For over a year now, the Marion Board of Health has been pursuing a change in the flavored tobacco restriction bylaw to classify menthol cigarettes as ‘flavored’ tobacco, and on September 5, Dennis Lane of the Coalition for Responsible Retailing argued to the Marion Board of Selectmen that banning menthol would hurt retailers in Marion.
Lane, a retailer himself who travels throughout the state defending retailers’ rights to sell flavored tobacco products to legal-age buyers, compared the restriction of the sale of flavored tobacco products with the sale of flavored alcohol such as vodkas and rums, which have no special regulation.
“A flavored tobacco ban makes no sense,” said Lane. Banning flavored tobacco, and now menthol cigarettes, Lane said, will result in unintended consequences and harm local businesses.

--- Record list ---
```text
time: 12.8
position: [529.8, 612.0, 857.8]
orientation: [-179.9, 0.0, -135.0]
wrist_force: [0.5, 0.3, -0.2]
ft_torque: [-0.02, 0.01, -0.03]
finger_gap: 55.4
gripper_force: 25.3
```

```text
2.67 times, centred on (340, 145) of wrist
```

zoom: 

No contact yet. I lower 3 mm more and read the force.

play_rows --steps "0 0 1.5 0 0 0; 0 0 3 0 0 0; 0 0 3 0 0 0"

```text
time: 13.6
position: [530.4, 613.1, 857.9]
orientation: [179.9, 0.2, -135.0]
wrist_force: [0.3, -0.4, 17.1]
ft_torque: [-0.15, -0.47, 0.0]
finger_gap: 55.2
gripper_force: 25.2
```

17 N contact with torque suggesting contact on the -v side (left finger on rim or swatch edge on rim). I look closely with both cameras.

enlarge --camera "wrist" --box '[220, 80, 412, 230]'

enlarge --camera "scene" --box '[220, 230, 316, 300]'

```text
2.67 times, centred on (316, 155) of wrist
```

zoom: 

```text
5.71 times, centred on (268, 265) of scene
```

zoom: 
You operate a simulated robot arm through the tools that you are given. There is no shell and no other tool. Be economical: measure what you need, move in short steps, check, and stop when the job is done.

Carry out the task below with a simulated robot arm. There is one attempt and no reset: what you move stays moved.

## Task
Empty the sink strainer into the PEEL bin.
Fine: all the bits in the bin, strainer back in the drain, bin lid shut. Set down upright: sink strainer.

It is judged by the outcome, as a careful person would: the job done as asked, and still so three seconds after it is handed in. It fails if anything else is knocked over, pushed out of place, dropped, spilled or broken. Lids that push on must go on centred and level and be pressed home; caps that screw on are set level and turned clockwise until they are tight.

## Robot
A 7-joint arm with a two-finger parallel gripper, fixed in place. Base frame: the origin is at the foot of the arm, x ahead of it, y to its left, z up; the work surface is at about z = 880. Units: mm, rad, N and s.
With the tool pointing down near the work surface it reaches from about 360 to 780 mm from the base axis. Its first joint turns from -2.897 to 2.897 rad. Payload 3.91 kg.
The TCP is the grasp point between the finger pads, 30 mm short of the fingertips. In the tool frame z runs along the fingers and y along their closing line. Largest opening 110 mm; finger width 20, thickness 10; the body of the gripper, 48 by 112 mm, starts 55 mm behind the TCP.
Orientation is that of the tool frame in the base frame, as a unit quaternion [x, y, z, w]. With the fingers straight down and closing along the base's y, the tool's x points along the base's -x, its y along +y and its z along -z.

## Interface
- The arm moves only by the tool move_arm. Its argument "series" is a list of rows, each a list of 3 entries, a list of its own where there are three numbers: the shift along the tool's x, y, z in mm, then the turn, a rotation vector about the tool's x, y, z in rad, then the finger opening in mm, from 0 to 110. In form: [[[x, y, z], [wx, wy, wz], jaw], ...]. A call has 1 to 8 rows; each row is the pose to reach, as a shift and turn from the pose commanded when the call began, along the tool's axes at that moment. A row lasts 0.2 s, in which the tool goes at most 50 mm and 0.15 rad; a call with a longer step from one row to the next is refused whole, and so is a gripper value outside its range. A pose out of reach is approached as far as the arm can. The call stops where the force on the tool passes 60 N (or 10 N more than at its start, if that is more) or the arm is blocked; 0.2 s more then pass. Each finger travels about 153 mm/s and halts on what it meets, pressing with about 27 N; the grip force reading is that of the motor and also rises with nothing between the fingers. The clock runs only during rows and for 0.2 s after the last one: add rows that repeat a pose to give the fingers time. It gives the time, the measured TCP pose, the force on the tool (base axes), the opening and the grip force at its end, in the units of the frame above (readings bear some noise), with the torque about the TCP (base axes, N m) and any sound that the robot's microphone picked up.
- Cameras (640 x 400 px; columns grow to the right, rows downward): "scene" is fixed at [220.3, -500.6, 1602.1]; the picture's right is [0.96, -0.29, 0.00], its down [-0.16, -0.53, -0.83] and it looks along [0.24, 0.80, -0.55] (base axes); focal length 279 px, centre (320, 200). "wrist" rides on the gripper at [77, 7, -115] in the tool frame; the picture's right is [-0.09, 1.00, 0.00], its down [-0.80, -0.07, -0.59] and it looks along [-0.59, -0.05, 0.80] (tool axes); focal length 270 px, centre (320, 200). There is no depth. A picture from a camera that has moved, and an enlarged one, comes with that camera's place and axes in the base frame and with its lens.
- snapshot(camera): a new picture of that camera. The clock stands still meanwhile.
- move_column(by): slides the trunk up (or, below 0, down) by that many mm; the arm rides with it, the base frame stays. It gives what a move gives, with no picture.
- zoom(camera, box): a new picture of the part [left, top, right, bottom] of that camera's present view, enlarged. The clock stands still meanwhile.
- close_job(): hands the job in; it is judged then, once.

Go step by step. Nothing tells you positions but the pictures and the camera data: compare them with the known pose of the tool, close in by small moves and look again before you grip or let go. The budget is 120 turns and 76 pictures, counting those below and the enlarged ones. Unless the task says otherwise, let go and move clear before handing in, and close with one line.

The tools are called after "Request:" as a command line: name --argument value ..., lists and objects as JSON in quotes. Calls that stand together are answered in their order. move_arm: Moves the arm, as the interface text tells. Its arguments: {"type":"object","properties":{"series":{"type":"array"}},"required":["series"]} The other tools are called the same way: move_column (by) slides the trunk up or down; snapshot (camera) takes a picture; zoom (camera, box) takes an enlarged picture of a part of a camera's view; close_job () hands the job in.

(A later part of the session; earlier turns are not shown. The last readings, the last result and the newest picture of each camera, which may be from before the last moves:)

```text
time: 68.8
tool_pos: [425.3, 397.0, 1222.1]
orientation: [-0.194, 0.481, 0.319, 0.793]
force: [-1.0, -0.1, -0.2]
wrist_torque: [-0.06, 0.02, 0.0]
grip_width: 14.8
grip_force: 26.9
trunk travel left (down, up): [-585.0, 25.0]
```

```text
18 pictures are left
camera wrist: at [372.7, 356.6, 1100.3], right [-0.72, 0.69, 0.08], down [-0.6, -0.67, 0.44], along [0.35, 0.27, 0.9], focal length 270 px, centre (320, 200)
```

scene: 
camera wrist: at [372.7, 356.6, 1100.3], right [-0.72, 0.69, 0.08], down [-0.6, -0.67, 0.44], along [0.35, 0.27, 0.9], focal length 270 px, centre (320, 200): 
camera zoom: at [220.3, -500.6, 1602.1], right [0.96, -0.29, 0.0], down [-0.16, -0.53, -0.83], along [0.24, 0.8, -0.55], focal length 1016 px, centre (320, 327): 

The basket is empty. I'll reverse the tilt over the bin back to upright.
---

Furthermore, he said, Marion has a 100% success rate for federal stings on tobacco sale – an argument in favor of trusting reliable retailers enough to keep tobacco products from being sold to Marion youths.
The legal age in Marion to sell and purchase tobacco is 21.
“I don’t go to many cities and towns that have a hundred-percent compliance,” said Lane. “That’s amazing.”
Lane’s arguments included the discrimination against minorities that Lane stated make up 88% of menthol cigarette smokers.
“By banning menthol, all you do is alienate the African American community,” said Lane. Smokers who purchase non-menthol cigarettes, Lane said, are predominantly white and would still be able to come to Marion to purchase their cigarettes while smokers of color would be excluded. “We believe that if you’re going to ban menthol tobacco, then ban it all.”
Lane addressed the argument that flavored tobacco manufacturing and marketing is aimed at luring young people to smoke, and asked why flavored tobacco should be regulated while flavored alcohol, which he said also targets young people, is not.
Lane called it a catch-22 that the sale of tobacco to minors is illegal but it is not illegal for minors to possess tobacco, while with alcohol the sale to minors is illegal and possession by a minor is also illegal.
“There’s a huge, huge variety of flavored alcohol, and there’s a huge variety of flavored tobacco, so I guess what we’re asking is for both products to be treated equally.”
Lane said he approached the Board of Selectmen for support in acquiring equal time before the Board of Health as groups that oppose flavored tobacco use. Lane charged the selectmen with not only protecting the residents of the Town of Marion but also the retailers of Marion.
Selectmen Chairman Jody Dickerson told Lane, “This board does not regulate the tobacco in the Town of Marion … and I would strongly suggest that you get onto [the Board of Health’s] agenda.”
Lane continued, “The retailers are going to be greatly impacted by this…. We’re (retailers) the gatekeepers; we’re the ones who protect your children from getting tobacco…. We don’t believe that there’s an advantage to banning menthol [or] to banning flavors.”
In other business, Planning Board member Jennifer Francis handed the selectmen a hard copy of the final draft of the Master Plan.
After three years of collaboration, amongst the Planning Board and a Master Plan subcommittee, as well as with the public during open forums, the draft will appear on the Town Meeting Warrant for voter approval.
“It’s not required,” Francis said, “But it will help the town feel like it’s their master plan, which it is.”
The Planning Board will present the draft to the public during its next meeting on September 18 at 7:00 pm at Sippican School, and again during a Saturday, October 14, public forum at 9:00 am, also at Sippican School.
An electronic copy is also available on the Town website.
On Thursday, September 14, at 1:30 pm at the Marion Town House, the selectmen will meet to hold two public interviews for position of police chief.
The next regular meeting of the Marion Board of Selectmen is scheduled for Tuesday, September 19, at 7:00 pm at the Marion Town House.